Exercise directions –
Could you quote the provided passage from "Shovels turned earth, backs" up to and including "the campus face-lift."?
— start Source excerpt —
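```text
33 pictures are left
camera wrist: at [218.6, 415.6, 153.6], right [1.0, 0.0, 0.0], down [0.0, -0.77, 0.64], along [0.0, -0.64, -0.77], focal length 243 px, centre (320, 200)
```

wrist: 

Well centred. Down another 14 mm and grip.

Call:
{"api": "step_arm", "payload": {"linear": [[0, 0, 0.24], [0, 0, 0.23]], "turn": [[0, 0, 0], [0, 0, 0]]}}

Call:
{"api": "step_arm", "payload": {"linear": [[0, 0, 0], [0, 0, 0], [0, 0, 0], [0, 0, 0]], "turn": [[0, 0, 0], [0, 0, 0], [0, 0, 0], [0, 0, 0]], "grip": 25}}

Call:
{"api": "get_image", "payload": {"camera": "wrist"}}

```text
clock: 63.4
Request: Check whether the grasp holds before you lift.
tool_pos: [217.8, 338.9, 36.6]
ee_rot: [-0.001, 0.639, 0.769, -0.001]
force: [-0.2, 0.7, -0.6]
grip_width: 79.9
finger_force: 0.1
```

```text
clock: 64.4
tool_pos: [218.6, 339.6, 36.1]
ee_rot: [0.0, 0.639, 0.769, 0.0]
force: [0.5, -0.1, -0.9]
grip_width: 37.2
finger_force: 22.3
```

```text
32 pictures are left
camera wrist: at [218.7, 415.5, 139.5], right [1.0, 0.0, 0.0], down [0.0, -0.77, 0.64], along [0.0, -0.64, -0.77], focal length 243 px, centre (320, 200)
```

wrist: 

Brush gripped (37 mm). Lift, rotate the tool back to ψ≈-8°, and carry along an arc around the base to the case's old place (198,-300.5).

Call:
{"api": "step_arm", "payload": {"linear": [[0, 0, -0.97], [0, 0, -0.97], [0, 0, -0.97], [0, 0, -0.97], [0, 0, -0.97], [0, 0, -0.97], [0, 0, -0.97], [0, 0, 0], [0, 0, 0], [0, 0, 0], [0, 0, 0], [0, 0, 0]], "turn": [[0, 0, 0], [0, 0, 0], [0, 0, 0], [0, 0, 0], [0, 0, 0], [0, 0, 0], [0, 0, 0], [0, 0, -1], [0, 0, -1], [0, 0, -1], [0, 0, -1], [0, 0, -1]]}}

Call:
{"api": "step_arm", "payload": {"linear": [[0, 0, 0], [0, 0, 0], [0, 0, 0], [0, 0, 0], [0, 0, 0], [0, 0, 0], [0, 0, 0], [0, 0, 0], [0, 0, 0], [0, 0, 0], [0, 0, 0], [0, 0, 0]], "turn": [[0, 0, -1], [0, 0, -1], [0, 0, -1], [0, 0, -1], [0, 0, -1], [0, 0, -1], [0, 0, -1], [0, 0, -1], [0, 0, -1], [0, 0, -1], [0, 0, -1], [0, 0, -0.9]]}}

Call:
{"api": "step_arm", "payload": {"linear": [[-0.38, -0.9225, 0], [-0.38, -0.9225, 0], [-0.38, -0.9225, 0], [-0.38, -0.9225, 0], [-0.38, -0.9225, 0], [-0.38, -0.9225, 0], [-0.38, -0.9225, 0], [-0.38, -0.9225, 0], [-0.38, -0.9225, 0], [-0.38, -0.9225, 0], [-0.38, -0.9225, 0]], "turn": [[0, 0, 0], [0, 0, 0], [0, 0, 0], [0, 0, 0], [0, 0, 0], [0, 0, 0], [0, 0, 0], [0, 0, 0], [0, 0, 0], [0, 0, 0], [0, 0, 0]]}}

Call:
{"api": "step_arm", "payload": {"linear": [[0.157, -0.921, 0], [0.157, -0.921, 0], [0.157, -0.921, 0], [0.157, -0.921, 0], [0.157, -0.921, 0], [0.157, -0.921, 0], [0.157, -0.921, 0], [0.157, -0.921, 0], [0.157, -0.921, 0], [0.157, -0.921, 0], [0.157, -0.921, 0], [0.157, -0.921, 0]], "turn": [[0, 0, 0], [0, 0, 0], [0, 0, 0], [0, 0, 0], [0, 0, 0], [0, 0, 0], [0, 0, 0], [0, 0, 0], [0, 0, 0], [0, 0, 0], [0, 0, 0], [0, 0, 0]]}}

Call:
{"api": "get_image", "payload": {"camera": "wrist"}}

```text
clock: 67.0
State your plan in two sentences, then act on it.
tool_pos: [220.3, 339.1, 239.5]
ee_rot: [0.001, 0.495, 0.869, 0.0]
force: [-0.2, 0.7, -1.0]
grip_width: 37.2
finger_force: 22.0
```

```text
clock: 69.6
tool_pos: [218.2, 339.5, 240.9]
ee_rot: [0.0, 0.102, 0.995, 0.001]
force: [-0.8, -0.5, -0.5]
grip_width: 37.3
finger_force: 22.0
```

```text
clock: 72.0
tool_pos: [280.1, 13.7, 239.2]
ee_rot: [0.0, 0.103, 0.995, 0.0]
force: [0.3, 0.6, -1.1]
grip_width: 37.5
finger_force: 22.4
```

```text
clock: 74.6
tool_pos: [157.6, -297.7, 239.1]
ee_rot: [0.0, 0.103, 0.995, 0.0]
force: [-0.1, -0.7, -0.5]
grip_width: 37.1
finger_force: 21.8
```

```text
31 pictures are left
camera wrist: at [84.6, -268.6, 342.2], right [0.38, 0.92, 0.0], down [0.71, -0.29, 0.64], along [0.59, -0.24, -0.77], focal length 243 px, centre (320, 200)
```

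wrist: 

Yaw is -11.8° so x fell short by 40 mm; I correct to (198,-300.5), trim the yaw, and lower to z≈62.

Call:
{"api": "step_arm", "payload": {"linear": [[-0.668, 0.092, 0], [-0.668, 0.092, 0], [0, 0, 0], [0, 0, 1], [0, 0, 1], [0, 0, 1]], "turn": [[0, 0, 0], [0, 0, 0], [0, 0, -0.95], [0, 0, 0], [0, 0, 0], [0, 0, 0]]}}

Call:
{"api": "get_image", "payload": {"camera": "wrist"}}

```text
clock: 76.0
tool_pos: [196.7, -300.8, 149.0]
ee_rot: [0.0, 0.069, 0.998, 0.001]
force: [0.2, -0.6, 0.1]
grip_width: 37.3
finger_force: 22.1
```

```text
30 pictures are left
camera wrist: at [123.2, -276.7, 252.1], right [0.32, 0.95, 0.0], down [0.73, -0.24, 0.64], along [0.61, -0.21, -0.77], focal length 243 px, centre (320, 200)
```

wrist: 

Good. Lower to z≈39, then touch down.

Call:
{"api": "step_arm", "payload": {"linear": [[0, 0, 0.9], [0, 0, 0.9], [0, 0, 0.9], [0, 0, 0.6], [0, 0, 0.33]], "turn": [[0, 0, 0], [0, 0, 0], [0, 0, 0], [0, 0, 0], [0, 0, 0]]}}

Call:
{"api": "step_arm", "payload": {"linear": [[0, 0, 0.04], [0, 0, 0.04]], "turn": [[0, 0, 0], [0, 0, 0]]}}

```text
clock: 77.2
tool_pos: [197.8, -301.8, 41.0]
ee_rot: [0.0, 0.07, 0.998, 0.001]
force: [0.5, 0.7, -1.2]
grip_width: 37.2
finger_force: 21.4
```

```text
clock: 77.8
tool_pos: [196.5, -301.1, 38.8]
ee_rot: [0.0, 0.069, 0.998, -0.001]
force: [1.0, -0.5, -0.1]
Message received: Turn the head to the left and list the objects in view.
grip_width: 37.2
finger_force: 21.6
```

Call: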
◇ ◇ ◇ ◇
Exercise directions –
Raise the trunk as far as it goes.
— end Source excerpt —
— start Provided passage —
Shovels turned earth, backs young and old lugged stones and pulled mulch-filled carts, and hoses watered newly planted landscaping. Around 20 workers from the 13th Street Lowe's in Gainesville joined many students, parents, teachers and school administrators Saturday morning to perform the campus face-lift.
"Lowe's has been extremely gracious," said Debbie Parmenter, the middle school's assistant principal, discussing not only the Toolbox for Education Grant award, but the expertise and guidance provided that helped maximize the use of those funds. The home improvement store manager Charlie Raulerson even offered deep discounts on much of materials purchased by the school, she said.
Through its supplier contracts, Lowe's also managed to obtain donations of landscaping blocks and customized concrete stain used to create a tiled look on the pad in front of the gym.
Volunteers dug flower beds, planted trees, laid sod, spread mulch, installed seating, painted structures and prepared lunch for everyone involved.
Superintendent of Schools Beth Moore said the hard work of the volunteers who turned out made clear the pride they already have in their school. BMS Principal Earnest Williams thinks that pride will be spread as other student s and faculty show up for the new school year and see the improvements.
— end Provided passage —
Solution –
Shovels turned earth, backs young and old lugged stones and pulled mulch-filled carts, and hoses watered newly planted landscaping. Around 20 workers from the 13th Street Lowe's in Gainesville joined many students, parents, teachers and school administrators Saturday morning to perform the campus face-lift.